By Abubakari Seidu Ajarfor
The West African Examinations Council (WAEC) has indicated plans to fully roll out modern techniques of curbing examination malpractices using the latest e-Marking software to assess the performance of candidates who sit for their final examination.
The Council which is saddled with high cases of examination malpractices has also adopted strategies to install Closed-Circuit Television (CCTV) cameras at examination centres to check candidates who connive with invigilators to cheat during exams.
Speaking at a seminar to educate the media on Operational Procedures of WAEC in Accra, the Acting Head of Test Administrative Division, WAEC, Ms J. Vanderpuje said the WAEC operational procedures ensures the validity and reliability of test scores butdue to the high incidence of examination malpractices which has bedeviled the Council, test scores and instruments turns up to be unreliable and invalid.
She indicated that out of the 287,353 candidates who sat for the 2017 West African Senior School Certificate Examination (WASSCE), 13,793 candidates were involved in malpractices representing the highest with 4.80percent.
Ms Vanderpuje added that 2006 which marked the end of the SSSCE system, recorded the highest cases in history when the WASSCE system was newly introduced into the country.
According to her, out of the 120,492 candidates who sat for the WASSCE, 9,872 candidates were involved in exams malpractices representing 8.19percent however, due to certain interventions and new approaches undertaken by the Council, the figure reduced to 4,101 cases in 2007 representing 3.16percent.
She indicated that 316,980 candidates have been registered to sit for the 2018 WASSCE adding that 946 schools, 125 depots and 946 supervisors have been registered.
Ms. Vanderpuje cited cases such as leakage of exam papers, impersonation, collusion, seeking assistance from non-candidates, sending prepared notes, programmable calculators, mobile phones and other communication device into the exam hall as trends in examination malpractices.
She said they are faced with the current challenge of rogue websites, mobile related cases, interference by community leaders, registration of unqualified candidates such as form two students for final exams and poor supervision and invigilation.
Ms Vanderpuje intimated that the Council has adopted certain key interventions such as sensitization programs in schools, adverts and radio programs as well as publication of names and schools of offenders in the national dailies to reduce the malpractices.
According to her, the Council has collaborated with the National Security and allied bodies to track down rogues websites as well as review the WAEC law, West African Examinations Council Act 2006 (Act 719) to make punishment for offenders stiffer.
Ms Vanderpuje called for the collective and collaborative effort by all stakeholders to reduce the examination malpractices in the country.
She emphasized that this stakeholder effort is necessary to protect the integrity of our educational systems and credibility of certificates issued by WAEC for use in the sub-region and beyond.
The Head of National Office of The West African Examination Council (WAEC), V. Reverend Sam Nii Nmai Ollennu who refuted the claim that WAEC question are often repeated every year said questions may sound repetitive but different in approach and presentation, and usually varies every year.
On the issue of leakages, he said usually the printing of the exam questions were outsourced to local printers which nicodemously found its way into the public domain however, the Council has put in place measures to block the loopholes.
Rev.

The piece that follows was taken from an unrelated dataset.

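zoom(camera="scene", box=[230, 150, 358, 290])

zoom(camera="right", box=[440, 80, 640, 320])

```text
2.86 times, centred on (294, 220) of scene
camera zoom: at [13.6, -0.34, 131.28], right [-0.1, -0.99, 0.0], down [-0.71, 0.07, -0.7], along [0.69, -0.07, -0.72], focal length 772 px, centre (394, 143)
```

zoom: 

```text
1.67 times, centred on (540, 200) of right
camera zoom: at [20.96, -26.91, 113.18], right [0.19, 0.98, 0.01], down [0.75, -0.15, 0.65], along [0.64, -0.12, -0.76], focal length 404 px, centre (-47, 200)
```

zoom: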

Sam indicated that in cases where the Council detects serious cases and decided to cancel the entire examination,it cost them about Gh₵5million to re-administer the questions which is not only expensive but terrible.
According to him, Ghanaians do not seems to border about children cheating in the examination hall to pass their exams but are often worried so much and always seen appealing for sympathy when their wards examination papers or entire results have been cancelled.
On the issue of candidate unable to write their papers due to certain challenges in accessing or locating their exam centres, he said the allocation of examination centres is the sole responsibility of the Ghana Education Service (GES) however, WAEC is responsible for the printing and transportation of question papers.